In questi giorni girava uno screenshot del sito di Lucca Comics and Games che vedeva tra gli sponsor il patrocinio dell’ambasciata di Israele in Italia. Un patrocinio non oneroso, cioè senza soldi, dovuta alla presenza degli israeliani Asaf e Tomer Hanuka come autori del manifesto di quest’anno. Cosa sta succedendo nella striscia di Gaza lo sappiamo e quando uscirà questo pezzo molto probabilmente la situazione sarà peggiorata.

Con un post e a pochi giorni dall’inizio del festival, Zerocalcare ha annunciato che quel patrocinio è per lui “un problema” e ha quindi deciso di non esserci. Il messaggio è ovviamente molto più lungo e articolato e riesce a tenere insieme politica, emozioni e lavoro (di chi fa fumetti).

Dopo poche ore la risposta dell’organizzazione, che non poteva che essere un tentativo maldestro di tenere insieme una risposta, una presa di posizione, una difesa.

C’è stato troppo lavoro, ci sono in ballo troppi investimenti per poter tornare sui propri passi, con una dichiarazione più netta che avrebbe conseguenze sul lungo termine sicuramente difficili da gestire, in un contesto culturale mainstream (cioè dove ci sono grandi numeri, soldi, copie, ingressi) che si è visto chiaramente non molto favorevole a sostenere la Palestina.

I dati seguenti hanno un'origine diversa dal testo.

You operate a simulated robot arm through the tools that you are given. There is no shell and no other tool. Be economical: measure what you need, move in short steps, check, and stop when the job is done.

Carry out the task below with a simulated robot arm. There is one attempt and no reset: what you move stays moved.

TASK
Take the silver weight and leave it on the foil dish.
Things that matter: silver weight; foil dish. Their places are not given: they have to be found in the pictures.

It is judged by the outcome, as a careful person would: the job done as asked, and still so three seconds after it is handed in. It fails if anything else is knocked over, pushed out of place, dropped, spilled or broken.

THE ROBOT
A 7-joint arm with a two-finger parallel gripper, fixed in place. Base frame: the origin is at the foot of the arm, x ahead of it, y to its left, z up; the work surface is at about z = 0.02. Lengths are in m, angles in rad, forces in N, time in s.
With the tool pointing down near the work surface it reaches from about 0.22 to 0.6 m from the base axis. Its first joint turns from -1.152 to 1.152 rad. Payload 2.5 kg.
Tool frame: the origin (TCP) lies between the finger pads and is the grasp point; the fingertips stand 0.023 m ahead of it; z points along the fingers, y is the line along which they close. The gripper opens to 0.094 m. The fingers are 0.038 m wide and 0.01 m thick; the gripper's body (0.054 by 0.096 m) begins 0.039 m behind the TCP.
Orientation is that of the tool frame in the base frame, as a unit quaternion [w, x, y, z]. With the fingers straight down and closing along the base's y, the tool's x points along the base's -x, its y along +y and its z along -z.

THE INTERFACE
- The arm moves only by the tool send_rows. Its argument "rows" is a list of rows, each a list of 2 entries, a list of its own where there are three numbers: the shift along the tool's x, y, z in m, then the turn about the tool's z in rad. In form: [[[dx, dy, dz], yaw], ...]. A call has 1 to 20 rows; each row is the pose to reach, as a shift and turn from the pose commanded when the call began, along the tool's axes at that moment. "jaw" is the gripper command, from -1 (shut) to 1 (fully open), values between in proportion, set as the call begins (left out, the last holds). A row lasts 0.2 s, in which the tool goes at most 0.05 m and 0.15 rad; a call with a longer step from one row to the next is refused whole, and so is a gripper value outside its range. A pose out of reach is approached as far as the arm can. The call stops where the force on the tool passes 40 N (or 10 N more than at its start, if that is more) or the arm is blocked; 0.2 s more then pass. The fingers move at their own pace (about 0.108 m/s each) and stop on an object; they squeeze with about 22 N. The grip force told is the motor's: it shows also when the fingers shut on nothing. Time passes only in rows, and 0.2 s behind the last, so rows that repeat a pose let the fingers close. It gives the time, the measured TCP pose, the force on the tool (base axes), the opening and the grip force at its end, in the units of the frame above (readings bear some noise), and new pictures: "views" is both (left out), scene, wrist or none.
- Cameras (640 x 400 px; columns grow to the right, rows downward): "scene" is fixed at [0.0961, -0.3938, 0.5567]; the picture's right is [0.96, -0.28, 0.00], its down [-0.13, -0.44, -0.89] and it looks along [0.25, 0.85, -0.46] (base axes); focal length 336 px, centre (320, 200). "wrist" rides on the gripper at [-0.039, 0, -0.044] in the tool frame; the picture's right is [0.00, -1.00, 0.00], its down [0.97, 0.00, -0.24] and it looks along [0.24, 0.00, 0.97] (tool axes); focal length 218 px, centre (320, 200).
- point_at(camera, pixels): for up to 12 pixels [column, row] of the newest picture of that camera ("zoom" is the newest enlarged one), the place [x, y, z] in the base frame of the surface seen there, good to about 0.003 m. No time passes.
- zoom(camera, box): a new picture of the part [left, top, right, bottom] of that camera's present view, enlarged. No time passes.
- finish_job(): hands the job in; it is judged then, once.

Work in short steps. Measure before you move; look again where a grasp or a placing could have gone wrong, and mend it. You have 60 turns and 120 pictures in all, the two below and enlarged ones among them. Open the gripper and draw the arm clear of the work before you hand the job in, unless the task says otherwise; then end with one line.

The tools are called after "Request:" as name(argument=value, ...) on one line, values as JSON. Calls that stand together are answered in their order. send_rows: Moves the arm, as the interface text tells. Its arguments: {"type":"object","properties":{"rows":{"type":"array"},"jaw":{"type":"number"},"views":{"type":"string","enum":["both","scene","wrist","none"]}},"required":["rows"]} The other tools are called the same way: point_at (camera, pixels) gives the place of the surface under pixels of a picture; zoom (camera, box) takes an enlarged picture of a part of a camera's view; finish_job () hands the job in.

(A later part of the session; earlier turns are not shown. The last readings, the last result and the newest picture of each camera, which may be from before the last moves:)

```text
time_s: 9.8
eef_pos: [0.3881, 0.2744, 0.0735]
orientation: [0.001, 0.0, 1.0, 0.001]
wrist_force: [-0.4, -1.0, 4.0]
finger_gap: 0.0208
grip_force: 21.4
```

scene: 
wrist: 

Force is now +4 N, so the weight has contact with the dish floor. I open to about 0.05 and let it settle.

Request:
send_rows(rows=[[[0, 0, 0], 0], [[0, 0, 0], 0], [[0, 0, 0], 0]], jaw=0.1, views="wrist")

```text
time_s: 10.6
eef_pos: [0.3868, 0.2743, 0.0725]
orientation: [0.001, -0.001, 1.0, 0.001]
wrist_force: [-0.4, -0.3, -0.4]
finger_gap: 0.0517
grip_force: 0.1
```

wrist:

Posso immaginare che quanto riportato dagli organizzatori non sia del tutto falso ma suona terribilmente falso o quantomeno inautentico e forse addirittura inappropriato in questo momento. Posso provare imbarazzo per questa risposta (non avrebbe senso non parlare in prima persona) ma percepisco anche il panico che serpeggia dietro ogni parola.

ll comunicato parla di valori che guidano da sempre la manifestazione: “rispetto, comunità, inclusione e partecipazione”, di rispetto di scelte personali e delle opinioni di tutti, e puntualizza che il patrocinio in questione non è oneroso.

È l’ultimo paragrafo però ad essere letteralmente una pietra tombale, non solo sul fumetto come strumento per raccontare la realtà ma anche sulle responsabilità dell'industria culturale riguardo le storie che il fumetto stesso racconta o che potrebbe raccontare.

Non che tutto l’intrattenimento dei comics e dei games debba essere per forza impegnato, sociale, politico ma se il confine tra geopolitica e cosplayer viene meno potrebbe essere una buona occasione non tanto per riflettere, enunciare, dire cose ma per agire (da parte mia il compenso per questo articolo sarà devoluto, per quanto infinitesimale, agli aiuti che prima o poi si spera arriveranno a Gaza).

Non sempre l’immediatezza e i commenti a caldo sono funzionali (come questo stesso commento, per cui se posso aver commesso qualche errore, almeno il precipitato economico rimane inalterato).

Magari è solo una pezza verbale e il mio un accanimento di interpretazione formale ma qui si legge proprio tutta l’incapacità di immaginare una posizione diversa dal proteggere le proprie terga, strumentalizzando addirittura il covid (comunque meglio di Godzilla) e deresponsabilizzando prima di tutto chi ha pagato il biglietto per questa manifestazione. Perché invece si parla di atto di poca responsabilità verso “tutti i partecipanti” nel caso si fosse voluto rinunciare a un patrocinio che non prevede peraltro un finanziamento?

Senza voler fare di Zerocalcare un eroe della radicalità (e nemmeno ci tiene) rimane quello che ha fatto abbia un valore di sottrazione importante. Chiaro che adesso ha le spalle abbastanza larghe per poter affrontare un posizionamento critico verso Israele, che forse un esordiente non potrebbe reggere nei rapporti con la propria casa editrice e con il mercato, ma è proprio grazie all’enorme successo che ha a mettere in evidenza la possibilità di un posizionamento critico.

C’è chi esulta, c’è chi rimarrà deluso, c’è chi sarà totalmente indifferente, chi pretende che una posizione di condanna super partes possa essere sensata. Intanto è partita una petizione per rendere chiaro il posizionamento di “autorə, lavoratorə culturali, critichə, volontariə, coinvoltə nella convention lucchese” e chissà cos’altro succederà ancora.